-- begin Text extract --
Peter Handke, La Voleuse de fruits ou Aller simple à l’intérieur du pays

Hugo Frederick, La petite glaneuse, 1886

Tout commence par une piqûre d’abeille

 

    Cette histoire a commencé par une de ces journées de mi-été où en marchant pieds nus dans l’herbe pour la première fois de l’année on est piqué par une abeille. C’est toujours du moins ce qui m’est arrivé. Maintenant, je sais que ces jours de la première et souvent unique piqûre d’abeille coïncident avec le moment où s’ouvrent, tout près du sol, les fleurs blanches des trèfles parmi lesquelles, à demi-cachées, volettent les abeilles.

    C’était une journée du début du mois d’août ensoleillée mais pas trop chaude…

 

C’est ainsi que tout commence, par une piqûre d’abeille qui met en route le narrateur et le récit. Elle est le signe qu’il attendait pour rassembler quelques vêtements, des chaussettes dépareillées, sans hâte, faire le tour des arbres fruitiers qu’il a plantés.

    Devant le poirier qui poussait de travers, je comptai par habitude les quelques noix dans l’inextirpable espoir de découvrir enfin, outre les quatre noix déjà aperçues entre les feuilles, une cinquième qui serait restée cachée jusque-là. Rien à faire. Je ne trouvais même plus la quatrième. Au moins le petit poirier, malgré son feuillage clairsemé et déjà rabougri, arborait fièrement ses six poires – elles semblaient même avoir nettement grossi durant la nuit pour prendre la forme des poires que l’on voit dans le commerce, alors que le cognassier, dunja, l’arbre qui avait eu le plus de fruits l’année précédente, n’en portait aucun entre ses feuilles tachées de rouille.

Dans son sac – « héritage du frère de ma mère enterré dans la toundra » dont « la croix gammée avait été remplacée par une broderie confuse mêlant beaucoup de couleurs » –, il n’emporte ni carte, ni livre, et il se met en route après avoir empoché « les clefs de la maison de campagne, bien plus lourdes que celles de la maison de banlieue. »

Tandis qu’il chemine dans les rues désertées, prend le train, le métro, à nouveau le train, peu à peu celle qu’il voulait rencontrer, la Voleuse de fruits, commence à exister. C’est d’abord une voix, un geste, une silhouette endormie dans le train, un passé, une mère, une femme qui marche et glane en chemin, « une jeune femme, ni petite ni grande, ni grosse ni mince, ni blanche ni noire – sur ce point, un peu des deux. »
-- end Text extract --
:: Problems to solve ::
1 - Give the stretch of the text extract that starts with "Hugo Frederick, La" and ends with "volettent les abeilles.", unchanged.
2 - Among the lines below, keep only those from the one containing "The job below" through the one containing "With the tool", and reproduce them exactly.
-- begin Material --
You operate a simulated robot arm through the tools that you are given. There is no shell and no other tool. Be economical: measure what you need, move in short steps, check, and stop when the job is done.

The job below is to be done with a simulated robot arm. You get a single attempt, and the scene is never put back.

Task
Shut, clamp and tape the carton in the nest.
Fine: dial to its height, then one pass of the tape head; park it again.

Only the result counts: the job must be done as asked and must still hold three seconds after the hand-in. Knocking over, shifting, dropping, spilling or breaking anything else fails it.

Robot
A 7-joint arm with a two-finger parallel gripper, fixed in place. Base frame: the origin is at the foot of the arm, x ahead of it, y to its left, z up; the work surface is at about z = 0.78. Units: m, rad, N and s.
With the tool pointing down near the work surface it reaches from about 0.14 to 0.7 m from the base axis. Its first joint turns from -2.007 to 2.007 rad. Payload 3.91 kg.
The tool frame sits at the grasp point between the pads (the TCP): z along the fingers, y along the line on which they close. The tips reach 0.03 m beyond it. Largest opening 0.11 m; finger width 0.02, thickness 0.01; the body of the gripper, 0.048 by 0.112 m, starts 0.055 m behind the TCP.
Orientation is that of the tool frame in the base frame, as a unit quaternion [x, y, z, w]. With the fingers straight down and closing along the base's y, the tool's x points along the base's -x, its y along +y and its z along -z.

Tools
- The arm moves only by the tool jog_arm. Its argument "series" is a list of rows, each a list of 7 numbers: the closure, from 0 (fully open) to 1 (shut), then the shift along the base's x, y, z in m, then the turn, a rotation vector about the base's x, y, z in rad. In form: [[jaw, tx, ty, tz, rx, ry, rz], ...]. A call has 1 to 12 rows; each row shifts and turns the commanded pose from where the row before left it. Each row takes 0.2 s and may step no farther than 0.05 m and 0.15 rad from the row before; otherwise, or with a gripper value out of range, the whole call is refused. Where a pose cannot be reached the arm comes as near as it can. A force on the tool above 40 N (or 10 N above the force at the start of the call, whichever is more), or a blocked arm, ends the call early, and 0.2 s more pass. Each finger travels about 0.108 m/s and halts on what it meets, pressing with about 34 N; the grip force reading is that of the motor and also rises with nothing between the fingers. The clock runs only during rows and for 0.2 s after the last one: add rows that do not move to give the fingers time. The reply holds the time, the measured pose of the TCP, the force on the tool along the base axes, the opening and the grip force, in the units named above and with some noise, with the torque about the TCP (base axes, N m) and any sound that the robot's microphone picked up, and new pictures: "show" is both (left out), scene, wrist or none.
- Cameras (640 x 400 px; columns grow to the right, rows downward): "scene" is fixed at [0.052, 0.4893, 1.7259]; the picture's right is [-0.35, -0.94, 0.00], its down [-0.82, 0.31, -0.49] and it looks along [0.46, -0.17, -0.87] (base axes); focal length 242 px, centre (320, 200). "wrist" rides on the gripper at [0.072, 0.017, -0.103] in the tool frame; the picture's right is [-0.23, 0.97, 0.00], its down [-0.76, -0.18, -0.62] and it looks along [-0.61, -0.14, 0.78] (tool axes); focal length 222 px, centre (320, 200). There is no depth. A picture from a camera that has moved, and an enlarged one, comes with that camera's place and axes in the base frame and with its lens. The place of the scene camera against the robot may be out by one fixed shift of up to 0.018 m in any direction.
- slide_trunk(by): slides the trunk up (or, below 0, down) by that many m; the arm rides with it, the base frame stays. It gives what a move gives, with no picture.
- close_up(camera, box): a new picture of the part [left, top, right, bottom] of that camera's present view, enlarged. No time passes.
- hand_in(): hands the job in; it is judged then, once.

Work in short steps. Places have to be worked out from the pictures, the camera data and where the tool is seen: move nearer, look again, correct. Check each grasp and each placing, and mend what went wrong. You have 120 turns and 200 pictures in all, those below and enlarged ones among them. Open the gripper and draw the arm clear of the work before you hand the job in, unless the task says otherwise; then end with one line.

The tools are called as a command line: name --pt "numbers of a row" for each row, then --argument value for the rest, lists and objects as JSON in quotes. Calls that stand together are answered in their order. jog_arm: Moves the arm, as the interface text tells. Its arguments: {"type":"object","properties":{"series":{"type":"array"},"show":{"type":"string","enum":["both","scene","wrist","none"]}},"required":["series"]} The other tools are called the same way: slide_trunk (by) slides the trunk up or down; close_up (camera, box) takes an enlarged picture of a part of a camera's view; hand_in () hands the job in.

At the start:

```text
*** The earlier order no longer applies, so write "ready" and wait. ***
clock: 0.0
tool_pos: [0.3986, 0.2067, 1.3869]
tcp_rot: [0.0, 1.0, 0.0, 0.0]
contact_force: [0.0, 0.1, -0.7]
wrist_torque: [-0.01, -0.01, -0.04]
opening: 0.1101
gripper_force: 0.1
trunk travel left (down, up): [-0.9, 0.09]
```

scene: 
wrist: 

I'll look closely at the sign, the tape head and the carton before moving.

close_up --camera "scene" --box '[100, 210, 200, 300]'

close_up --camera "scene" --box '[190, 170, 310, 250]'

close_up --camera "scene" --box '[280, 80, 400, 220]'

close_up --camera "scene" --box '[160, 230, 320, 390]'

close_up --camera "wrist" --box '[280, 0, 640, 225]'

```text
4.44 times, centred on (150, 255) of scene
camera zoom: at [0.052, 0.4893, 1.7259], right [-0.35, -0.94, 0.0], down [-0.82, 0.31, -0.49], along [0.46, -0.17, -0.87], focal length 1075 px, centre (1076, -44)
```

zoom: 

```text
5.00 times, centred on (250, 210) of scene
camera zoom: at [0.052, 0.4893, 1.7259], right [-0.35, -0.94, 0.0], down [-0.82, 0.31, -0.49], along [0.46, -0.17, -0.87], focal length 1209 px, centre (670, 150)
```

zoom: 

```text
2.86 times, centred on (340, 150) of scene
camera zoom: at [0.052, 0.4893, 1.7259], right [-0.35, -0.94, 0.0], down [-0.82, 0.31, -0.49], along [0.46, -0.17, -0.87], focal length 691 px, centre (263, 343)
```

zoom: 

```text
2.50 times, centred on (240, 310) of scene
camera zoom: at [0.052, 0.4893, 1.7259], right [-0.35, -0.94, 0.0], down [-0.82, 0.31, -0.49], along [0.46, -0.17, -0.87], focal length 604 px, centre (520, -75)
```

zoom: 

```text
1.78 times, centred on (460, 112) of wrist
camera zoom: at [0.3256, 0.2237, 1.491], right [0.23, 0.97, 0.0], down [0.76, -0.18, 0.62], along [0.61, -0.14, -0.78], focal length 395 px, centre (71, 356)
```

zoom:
-- end Material --
:: Worked answers ::
1 -
Hugo Frederick, La petite glaneuse, 1886

Tout commence par une piqûre d’abeille

 

    Cette histoire a commencé par une de ces journées de mi-été où en marchant pieds nus dans l’herbe pour la première fois de l’année on est piqué par une abeille. C’est toujours du moins ce qui m’est arrivé. Maintenant, je sais que ces jours de la première et souvent unique piqûre d’abeille coïncident avec le moment où s’ouvrent, tout près du sol, les fleurs blanches des trèfles parmi lesquelles, à demi-cachées, volettent les abeilles.

2 -
The job below is to be done with a simulated robot arm. You get a single attempt, and the scene is never put back.

Task
Shut, clamp and tape the carton in the nest.
Fine: dial to its height, then one pass of the tape head; park it again.

Only the result counts: the job must be done as asked and must still hold three seconds after the hand-in. Knocking over, shifting, dropping, spilling or breaking anything else fails it.

Robot
A 7-joint arm with a two-finger parallel gripper, fixed in place. Base frame: the origin is at the foot of the arm, x ahead of it, y to its left, z up; the work surface is at about z = 0.78. Units: m, rad, N and s.
With the tool pointing down near the work surface it reaches from about 0.14 to 0.7 m from the base axis. Its first joint turns from -2.007 to 2.007 rad. Payload 3.91 kg.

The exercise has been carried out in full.